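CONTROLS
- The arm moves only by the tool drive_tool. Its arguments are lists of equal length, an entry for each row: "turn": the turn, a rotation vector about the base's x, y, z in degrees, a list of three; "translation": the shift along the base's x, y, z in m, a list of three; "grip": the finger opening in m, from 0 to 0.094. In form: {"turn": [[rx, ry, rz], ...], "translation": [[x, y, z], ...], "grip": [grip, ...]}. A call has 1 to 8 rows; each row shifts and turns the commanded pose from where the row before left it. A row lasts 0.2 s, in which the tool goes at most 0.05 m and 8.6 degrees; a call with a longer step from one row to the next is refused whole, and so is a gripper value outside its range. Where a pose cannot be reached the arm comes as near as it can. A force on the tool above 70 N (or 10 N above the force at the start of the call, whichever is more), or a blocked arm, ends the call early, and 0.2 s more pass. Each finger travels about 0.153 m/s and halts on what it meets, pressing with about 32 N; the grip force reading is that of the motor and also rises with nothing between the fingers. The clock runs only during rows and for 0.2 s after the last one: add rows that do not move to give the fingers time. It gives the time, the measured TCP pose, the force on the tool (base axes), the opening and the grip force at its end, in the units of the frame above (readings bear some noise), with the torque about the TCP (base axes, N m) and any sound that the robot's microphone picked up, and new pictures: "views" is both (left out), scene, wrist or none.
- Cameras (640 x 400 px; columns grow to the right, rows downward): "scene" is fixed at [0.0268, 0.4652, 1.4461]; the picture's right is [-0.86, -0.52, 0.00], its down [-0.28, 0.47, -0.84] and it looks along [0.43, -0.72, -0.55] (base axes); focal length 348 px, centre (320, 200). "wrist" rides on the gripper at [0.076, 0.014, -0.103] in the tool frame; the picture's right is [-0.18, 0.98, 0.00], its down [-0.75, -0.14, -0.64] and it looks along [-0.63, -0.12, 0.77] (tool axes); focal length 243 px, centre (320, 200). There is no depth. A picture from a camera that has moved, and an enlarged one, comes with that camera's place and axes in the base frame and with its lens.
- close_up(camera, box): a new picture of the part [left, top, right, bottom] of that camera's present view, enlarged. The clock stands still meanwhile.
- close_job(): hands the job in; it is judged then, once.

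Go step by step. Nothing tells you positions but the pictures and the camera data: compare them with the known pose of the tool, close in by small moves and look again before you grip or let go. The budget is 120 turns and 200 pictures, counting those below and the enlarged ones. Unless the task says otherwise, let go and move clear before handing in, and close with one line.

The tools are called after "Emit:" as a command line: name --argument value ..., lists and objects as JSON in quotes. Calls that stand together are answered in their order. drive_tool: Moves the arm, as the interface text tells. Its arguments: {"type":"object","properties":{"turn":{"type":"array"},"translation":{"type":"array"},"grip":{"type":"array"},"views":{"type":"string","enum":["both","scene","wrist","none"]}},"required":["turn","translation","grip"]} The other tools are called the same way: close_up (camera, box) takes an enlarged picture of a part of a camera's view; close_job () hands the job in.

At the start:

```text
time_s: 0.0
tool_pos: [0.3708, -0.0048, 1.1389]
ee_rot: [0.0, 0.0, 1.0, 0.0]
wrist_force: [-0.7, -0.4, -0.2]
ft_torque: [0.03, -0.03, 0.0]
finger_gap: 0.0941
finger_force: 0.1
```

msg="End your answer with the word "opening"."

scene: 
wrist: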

- - - -

Every line from the one holding "- close_up(camera, box): a" through the final line of the listing must be echoed exactly; leave out all other lines.

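- close_up(camera, box): a new picture of the part [left, top, right, bottom] of that camera's present view, enlarged. The clock stands still meanwhile.
- close_job(): hands the job in; it is judged then, once.

Go step by step. Nothing tells you positions but the pictures and the camera data: compare them with the known pose of the tool, close in by small moves and look again before you grip or let go. The budget is 120 turns and 200 pictures, counting those below and the enlarged ones. Unless the task says otherwise, let go and move clear before handing in, and close with one line.

The tools are called after "Emit:" as a command line: name --argument value ..., lists and objects as JSON in quotes. Calls that stand together are answered in their order. drive_tool: Moves the arm, as the interface text tells. Its arguments: {"type":"object","properties":{"turn":{"type":"array"},"translation":{"type":"array"},"grip":{"type":"array"},"views":{"type":"string","enum":["both","scene","wrist","none"]}},"required":["turn","translation","grip"]} The other tools are called the same way: close_up (camera, box) takes an enlarged picture of a part of a camera's view; close_job () hands the job in.

At the start:

```text
time_s: 0.0
tool_pos: [0.3708, -0.0048, 1.1389]
ee_rot: [0.0, 0.0, 1.0, 0.0]
wrist_force: [-0.7, -0.4, -0.2]
ft_torque: [0.03, -0.03, 0.0]
finger_gap: 0.0941
finger_force: 0.1
```

msg="End your answer with the word "opening"."

scene: 
wrist: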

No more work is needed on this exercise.